**EXERCISE DETAILS**
Start at the line that has "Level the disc" and stop at the line that has "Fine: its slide". Print those lines and all lines between them exactly, and nothing more.
════════
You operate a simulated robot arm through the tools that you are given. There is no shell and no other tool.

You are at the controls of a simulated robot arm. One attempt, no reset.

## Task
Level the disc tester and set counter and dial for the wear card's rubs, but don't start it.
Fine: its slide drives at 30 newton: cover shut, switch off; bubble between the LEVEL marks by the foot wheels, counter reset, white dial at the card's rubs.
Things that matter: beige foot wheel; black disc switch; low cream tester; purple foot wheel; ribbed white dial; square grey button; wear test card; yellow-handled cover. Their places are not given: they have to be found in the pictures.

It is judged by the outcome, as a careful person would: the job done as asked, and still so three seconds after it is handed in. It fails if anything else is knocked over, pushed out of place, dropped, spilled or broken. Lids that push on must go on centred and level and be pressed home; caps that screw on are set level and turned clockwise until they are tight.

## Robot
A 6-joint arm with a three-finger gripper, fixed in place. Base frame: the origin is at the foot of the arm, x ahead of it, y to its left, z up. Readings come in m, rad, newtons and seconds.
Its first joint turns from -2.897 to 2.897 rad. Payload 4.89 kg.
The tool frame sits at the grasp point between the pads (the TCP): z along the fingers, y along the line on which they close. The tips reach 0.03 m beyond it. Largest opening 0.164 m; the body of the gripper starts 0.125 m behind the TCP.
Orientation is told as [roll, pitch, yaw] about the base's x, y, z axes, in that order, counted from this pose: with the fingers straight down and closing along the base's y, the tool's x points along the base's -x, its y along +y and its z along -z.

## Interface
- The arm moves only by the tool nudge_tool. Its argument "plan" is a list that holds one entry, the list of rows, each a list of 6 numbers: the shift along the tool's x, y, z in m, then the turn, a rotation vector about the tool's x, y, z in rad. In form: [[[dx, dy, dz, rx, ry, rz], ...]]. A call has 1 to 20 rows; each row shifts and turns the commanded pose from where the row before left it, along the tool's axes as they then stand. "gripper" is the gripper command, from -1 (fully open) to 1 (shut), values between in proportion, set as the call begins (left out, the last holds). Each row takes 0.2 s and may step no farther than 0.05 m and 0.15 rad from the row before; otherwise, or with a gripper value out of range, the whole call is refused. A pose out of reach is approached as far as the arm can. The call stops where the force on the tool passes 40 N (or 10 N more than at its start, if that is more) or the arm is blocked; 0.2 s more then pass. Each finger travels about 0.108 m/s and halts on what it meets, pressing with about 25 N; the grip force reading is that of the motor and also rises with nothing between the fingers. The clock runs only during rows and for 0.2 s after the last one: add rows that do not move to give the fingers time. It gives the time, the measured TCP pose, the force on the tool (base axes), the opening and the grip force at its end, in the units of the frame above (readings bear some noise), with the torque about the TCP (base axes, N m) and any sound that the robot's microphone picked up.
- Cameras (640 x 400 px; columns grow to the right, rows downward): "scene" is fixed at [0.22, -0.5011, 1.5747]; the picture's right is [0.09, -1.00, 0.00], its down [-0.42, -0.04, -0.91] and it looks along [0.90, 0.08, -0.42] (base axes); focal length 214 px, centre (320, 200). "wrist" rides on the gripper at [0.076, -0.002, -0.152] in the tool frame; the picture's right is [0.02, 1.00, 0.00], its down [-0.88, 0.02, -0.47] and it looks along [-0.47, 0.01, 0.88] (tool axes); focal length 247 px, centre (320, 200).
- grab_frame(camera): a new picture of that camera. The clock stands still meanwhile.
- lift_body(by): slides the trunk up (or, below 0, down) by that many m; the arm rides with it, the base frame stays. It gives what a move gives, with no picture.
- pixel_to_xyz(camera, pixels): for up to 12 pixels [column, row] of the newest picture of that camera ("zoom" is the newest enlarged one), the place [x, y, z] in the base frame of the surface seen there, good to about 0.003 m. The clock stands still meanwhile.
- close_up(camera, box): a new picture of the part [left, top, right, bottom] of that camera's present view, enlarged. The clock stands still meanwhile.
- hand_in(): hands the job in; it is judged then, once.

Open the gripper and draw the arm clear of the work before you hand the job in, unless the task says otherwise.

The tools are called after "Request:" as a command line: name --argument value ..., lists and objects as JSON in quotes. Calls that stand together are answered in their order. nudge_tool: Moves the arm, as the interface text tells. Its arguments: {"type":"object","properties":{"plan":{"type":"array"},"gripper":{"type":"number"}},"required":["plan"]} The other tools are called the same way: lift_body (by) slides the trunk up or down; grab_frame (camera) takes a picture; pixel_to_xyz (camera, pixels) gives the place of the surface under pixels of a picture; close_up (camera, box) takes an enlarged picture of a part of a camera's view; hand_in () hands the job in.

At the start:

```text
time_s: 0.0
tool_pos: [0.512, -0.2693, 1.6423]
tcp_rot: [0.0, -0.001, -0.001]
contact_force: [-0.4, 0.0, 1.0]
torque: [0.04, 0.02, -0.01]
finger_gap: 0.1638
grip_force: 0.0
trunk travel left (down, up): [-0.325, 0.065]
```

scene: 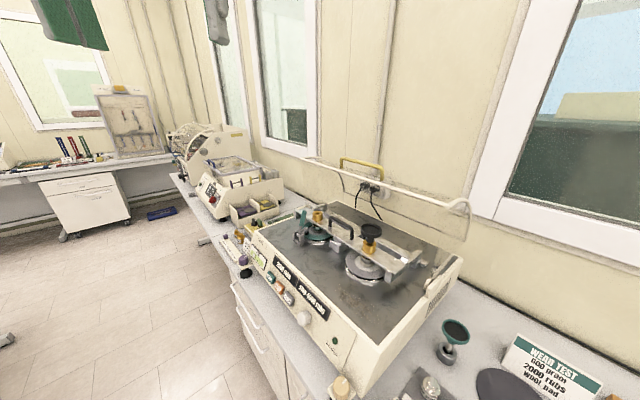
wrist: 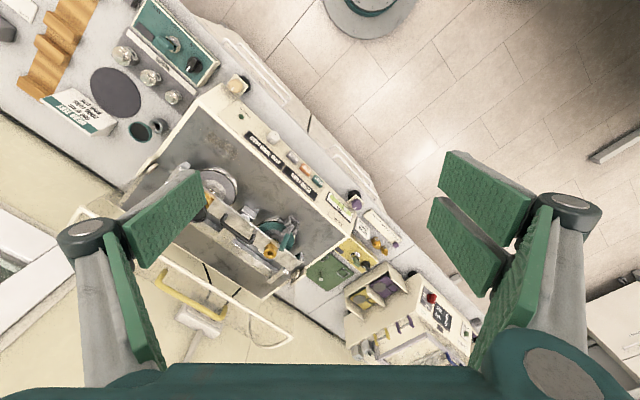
════════
**THE RESPONSE**
Level the disc tester and set counter and dial for the wear card's rubs, but don't start it.
Fine: its slide drives at 30 newton: cover shut, switch off; bubble between the LEVEL marks by the foot wheels, counter reset, white dial at the card's rubs.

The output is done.